• What needs to be done: Locate "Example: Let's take" and "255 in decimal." in the article, and write out these words with everything between them.
====== Article
Write a program to get the nth byte of an integer

Problem statement: Given an integer, write a program to extract the nth byte from it.

Example: Let's take an integer in hexadecimal format, say 0x5510EF3A (a 32-bit integer). It has four bytes, given in hexadecimal as:
     Byte 0: 0x3A
     Byte 1: 0xEF
     Byte 2: 0x10
     Byte 3: 0x55
So, if we want to get byte #2, the result would be 0x10.

Solution: We can move the required byte to the rightmost position by right-shifting the number by (8 * required byte number). Now we only need the rightmost byte in our result (the last 8 bits), so we can mask it by doing bitwise AND with 0x000000FF, which is also written as just 0xFF, or 255 in decimal.

#include <stdio.h>

int getByte(int num, unsigned byteno)
============
====== Information shown
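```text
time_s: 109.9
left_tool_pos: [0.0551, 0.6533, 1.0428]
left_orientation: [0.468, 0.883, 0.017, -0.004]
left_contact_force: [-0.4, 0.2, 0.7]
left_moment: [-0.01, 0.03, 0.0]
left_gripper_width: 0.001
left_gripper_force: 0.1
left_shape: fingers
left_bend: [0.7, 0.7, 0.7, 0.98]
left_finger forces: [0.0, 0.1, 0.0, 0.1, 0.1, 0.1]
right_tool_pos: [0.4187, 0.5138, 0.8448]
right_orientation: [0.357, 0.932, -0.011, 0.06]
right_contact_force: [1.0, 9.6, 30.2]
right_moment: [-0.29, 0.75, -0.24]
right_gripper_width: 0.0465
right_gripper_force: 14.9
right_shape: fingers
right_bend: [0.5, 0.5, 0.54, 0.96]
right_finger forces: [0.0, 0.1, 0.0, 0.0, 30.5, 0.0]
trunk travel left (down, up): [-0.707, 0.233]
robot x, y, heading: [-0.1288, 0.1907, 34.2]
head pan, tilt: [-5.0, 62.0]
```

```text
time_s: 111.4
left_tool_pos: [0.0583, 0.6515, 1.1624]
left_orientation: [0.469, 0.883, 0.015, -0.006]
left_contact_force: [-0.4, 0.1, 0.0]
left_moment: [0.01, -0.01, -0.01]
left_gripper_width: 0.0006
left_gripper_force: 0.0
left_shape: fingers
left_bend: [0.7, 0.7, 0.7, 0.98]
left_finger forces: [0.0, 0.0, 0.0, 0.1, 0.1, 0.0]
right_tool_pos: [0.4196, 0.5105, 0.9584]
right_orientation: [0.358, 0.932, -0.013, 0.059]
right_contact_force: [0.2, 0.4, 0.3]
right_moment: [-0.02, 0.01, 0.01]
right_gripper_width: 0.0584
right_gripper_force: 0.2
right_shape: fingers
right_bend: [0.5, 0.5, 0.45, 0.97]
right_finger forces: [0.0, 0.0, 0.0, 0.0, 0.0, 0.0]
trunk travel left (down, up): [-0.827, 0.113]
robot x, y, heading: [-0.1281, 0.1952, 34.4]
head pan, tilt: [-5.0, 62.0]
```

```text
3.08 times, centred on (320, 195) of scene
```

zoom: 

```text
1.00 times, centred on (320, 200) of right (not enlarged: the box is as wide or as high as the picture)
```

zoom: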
============
• Correct output:
Example: Let's take an integer in hexadecimal format, say 0x5510EF3A (a 32-bit integer). It has four bytes, given in hexadecimal as:
     Byte 0: 0x3A
     Byte 1: 0xEF
     Byte 2: 0x10
     Byte 3: 0x55
So, if we want to get byte #2, the result would be 0x10.

Solution: We can move the required byte to the rightmost position by right-shifting the number by (8 * required byte number). Now we only need the rightmost byte in our result (the last 8 bits), so we can mask it by doing bitwise AND with 0x000000FF, which is also written as just 0xFF, or 255 in decimal.